>> START TEXT BLOCK

DANIEL AVERANGA MONTIEL
Ana Pérez, la
hija de Raúl Pérez, el hermano de Elizardo que replicó la experiencia de
Warisata en Caiza, nos dio, allá en 2004, en las aulas de la UMSA, una lección
que se compara a la que recibí de Bosé Yacu, en 2002, cuando la conocí en
Puerto Tujuré.
Ana, quien era
por entonces una de las últimas testigos de la experiencia de Caiza, nos contó
todo lo que había visto en su infancia, ayudando a su padre con las iniciativas
culturales y educativas de Caiza. En cierto momento, cuando describió el fin de
la experiencia de Warisata (y, por ende, la que sucedería en Caiza, meses
después) en manos de conspiradores gubernamentales, los cuales difamaron a los
Pérez al extremo de la humillación, no pudo aguantar llorar por ello; el
recuerdo la agobiaba al extremo de nublar sus recuerdos. Sin mesianismo ni
dejos de superioridad, nos contó (estábamos en segundo año de Ciencias de la
Educación) sobre cómo la confluencia entre su naturaleza de ciudad y la de los
comunarios de Caiza, se fue concretando en una sola naturaleza para ella, y que
por ello le parecía injusto que todo hubiera salido como salió: el gobierno de
entonces defenestró lo que no entendía y eso, ya de principio, constituyó un
error fatal para la continuidad educativa que iniciara en Warisata.

>> END TEXT BLOCK

→ WORK TO DO:
I need the text block again, verbatim and complete.

>> START DATA LINES

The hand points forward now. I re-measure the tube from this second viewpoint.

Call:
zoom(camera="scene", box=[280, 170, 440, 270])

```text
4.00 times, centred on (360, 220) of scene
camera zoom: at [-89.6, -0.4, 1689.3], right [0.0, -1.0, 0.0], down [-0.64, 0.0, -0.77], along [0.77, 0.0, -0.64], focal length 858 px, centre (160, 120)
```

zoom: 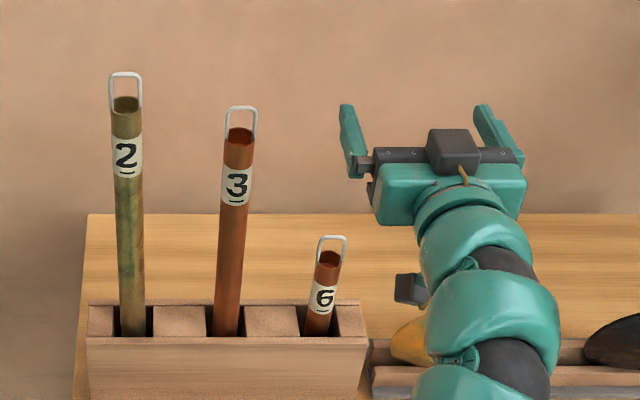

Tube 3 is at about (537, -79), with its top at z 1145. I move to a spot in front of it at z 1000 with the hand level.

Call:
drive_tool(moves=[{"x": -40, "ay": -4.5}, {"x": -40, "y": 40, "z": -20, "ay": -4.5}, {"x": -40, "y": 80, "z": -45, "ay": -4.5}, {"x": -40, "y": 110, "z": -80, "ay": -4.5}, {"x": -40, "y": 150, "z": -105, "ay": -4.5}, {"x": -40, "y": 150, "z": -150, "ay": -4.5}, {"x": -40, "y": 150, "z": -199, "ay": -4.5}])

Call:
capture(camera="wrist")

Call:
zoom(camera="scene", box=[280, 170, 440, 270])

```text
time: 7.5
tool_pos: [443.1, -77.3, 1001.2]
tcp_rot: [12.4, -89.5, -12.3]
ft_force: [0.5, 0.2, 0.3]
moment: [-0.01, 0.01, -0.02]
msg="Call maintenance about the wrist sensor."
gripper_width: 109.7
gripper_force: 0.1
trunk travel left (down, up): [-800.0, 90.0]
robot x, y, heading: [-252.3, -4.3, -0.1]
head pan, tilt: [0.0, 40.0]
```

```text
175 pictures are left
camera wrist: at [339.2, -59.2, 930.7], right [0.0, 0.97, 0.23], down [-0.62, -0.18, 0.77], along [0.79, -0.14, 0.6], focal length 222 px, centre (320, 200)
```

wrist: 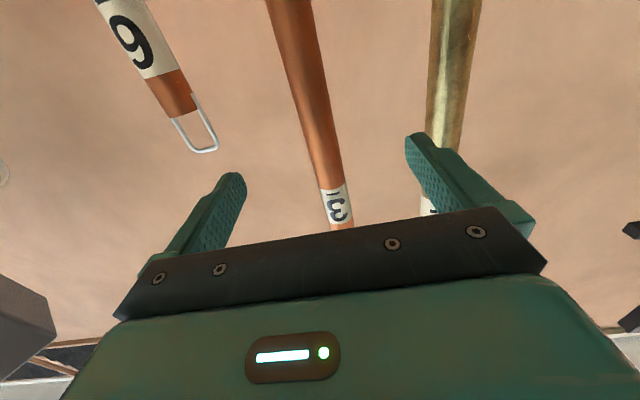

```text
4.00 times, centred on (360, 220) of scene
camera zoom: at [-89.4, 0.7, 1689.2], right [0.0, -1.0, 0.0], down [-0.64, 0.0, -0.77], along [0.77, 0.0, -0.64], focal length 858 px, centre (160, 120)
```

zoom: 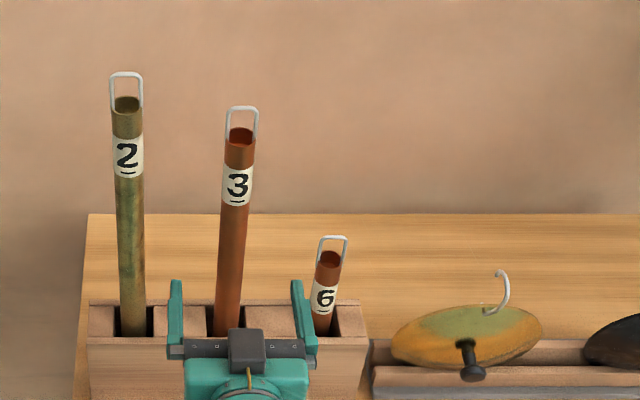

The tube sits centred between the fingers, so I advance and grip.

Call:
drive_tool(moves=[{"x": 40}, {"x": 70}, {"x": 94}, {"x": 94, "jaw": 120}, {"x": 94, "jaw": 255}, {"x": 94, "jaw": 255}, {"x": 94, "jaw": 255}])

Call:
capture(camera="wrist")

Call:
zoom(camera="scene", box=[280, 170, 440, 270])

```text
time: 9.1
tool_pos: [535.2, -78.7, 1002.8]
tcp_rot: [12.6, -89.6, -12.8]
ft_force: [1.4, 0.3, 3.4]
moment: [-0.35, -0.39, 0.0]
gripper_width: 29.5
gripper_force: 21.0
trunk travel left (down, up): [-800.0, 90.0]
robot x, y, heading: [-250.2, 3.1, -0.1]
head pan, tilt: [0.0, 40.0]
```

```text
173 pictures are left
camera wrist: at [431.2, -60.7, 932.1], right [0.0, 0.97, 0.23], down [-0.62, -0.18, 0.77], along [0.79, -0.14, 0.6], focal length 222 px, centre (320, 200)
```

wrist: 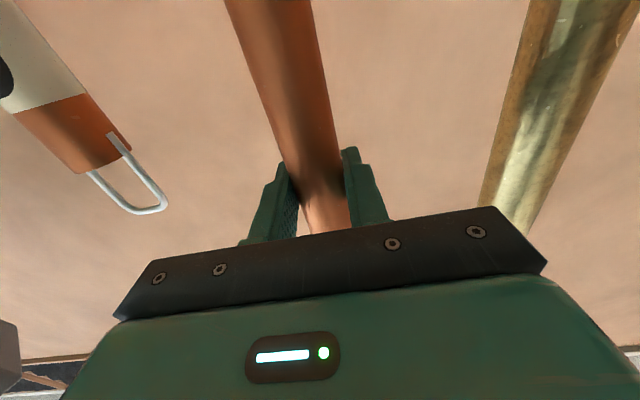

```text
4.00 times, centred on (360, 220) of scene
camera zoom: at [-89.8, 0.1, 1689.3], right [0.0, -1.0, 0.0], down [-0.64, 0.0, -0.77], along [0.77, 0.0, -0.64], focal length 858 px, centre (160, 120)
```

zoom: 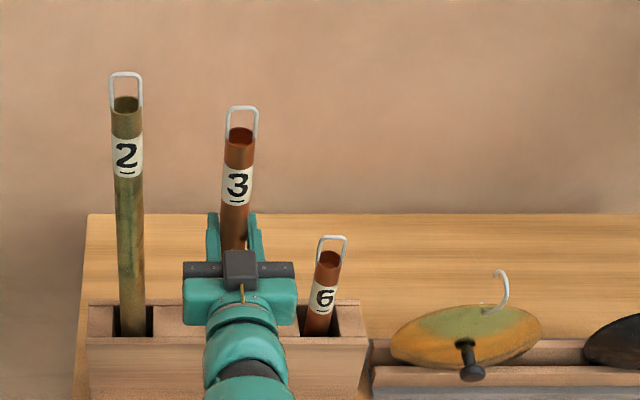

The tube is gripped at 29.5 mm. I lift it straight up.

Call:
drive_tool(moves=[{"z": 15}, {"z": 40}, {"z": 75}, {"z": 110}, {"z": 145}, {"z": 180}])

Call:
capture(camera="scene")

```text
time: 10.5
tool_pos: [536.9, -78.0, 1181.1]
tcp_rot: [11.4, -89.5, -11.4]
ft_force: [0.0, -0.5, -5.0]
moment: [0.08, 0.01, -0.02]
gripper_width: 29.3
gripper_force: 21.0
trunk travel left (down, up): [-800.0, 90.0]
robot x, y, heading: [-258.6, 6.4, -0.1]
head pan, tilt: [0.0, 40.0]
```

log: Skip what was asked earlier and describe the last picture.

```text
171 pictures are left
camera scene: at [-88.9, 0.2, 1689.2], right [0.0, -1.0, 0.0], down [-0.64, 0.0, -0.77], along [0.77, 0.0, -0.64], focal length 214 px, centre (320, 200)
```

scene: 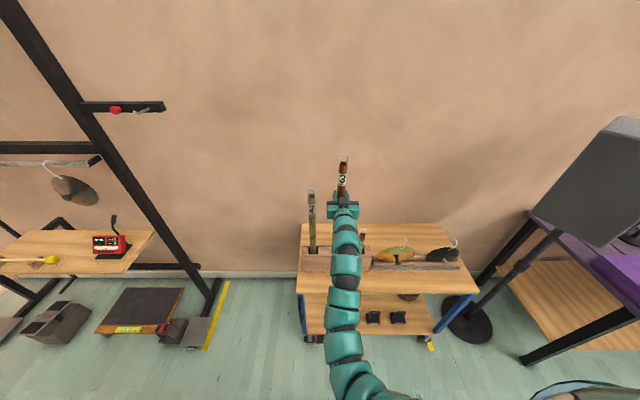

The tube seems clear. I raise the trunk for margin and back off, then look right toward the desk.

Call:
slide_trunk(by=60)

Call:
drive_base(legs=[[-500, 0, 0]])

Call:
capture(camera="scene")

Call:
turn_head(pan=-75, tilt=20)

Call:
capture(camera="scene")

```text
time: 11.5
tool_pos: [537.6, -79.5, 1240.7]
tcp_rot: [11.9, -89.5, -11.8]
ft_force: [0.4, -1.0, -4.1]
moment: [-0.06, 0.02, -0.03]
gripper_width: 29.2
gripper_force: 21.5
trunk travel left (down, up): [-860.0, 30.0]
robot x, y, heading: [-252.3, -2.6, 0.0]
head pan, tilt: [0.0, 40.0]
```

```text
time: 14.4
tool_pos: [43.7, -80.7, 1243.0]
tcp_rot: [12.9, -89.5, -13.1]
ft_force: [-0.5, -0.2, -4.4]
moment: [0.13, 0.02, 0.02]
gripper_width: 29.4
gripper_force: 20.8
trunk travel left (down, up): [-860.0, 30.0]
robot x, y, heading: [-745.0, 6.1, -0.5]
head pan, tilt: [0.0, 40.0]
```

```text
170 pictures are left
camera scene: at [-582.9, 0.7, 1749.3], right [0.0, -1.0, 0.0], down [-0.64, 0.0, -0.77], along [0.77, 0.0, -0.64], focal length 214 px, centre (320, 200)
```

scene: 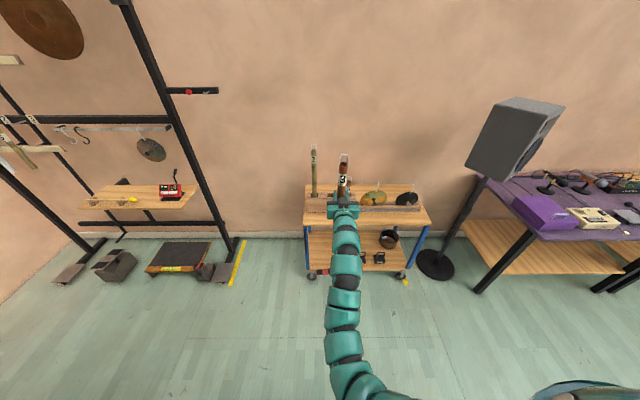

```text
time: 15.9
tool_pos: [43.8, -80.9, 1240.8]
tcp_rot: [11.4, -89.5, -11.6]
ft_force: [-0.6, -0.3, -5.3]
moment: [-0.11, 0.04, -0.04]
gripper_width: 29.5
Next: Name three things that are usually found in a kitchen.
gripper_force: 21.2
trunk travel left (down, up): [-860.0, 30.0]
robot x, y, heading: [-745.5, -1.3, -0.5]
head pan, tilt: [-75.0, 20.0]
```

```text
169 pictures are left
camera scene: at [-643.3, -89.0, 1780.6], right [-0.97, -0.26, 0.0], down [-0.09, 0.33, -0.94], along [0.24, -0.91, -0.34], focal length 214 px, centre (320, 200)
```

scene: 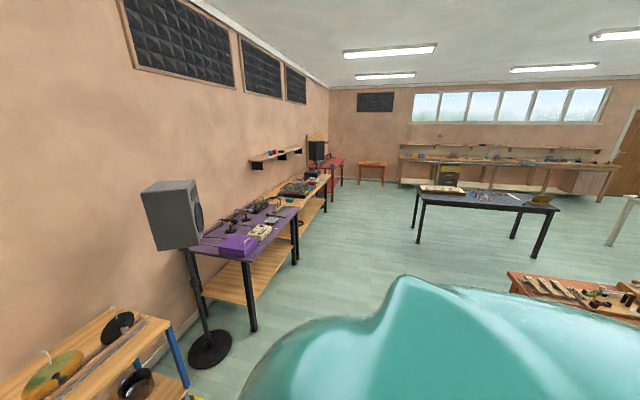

>> END DATA LINES

→ TASK RESULT:
DANIEL AVERANGA MONTIEL
Ana Pérez, la
hija de Raúl Pérez, el hermano de Elizardo que replicó la experiencia de
Warisata en Caiza, nos dio, allá en 2004, en las aulas de la UMSA, una lección
que se compara a la que recibí de Bosé Yacu, en 2002, cuando la conocí en
Puerto Tujuré.
Ana, quien era
por entonces una de las últimas testigos de la experiencia de Caiza, nos contó
todo lo que había visto en su infancia, ayudando a su padre con las iniciativas
culturales y educativas de Caiza. En cierto momento, cuando describió el fin de
la experiencia de Warisata (y, por ende, la que sucedería en Caiza, meses
después) en manos de conspiradores gubernamentales, los cuales difamaron a los
Pérez al extremo de la humillación, no pudo aguantar llorar por ello; el
recuerdo la agobiaba al extremo de nublar sus recuerdos. Sin mesianismo ni
dejos de superioridad, nos contó (estábamos en segundo año de Ciencias de la
Educación) sobre cómo la confluencia entre su naturaleza de ciudad y la de los
comunarios de Caiza, se fue concretando en una sola naturaleza para ella, y que
por ello le parecía injusto que todo hubiera salido como salió: el gobierno de
entonces defenestró lo que no entendía y eso, ya de principio, constituyó un
error fatal para la continuidad educativa que iniciara en Warisata.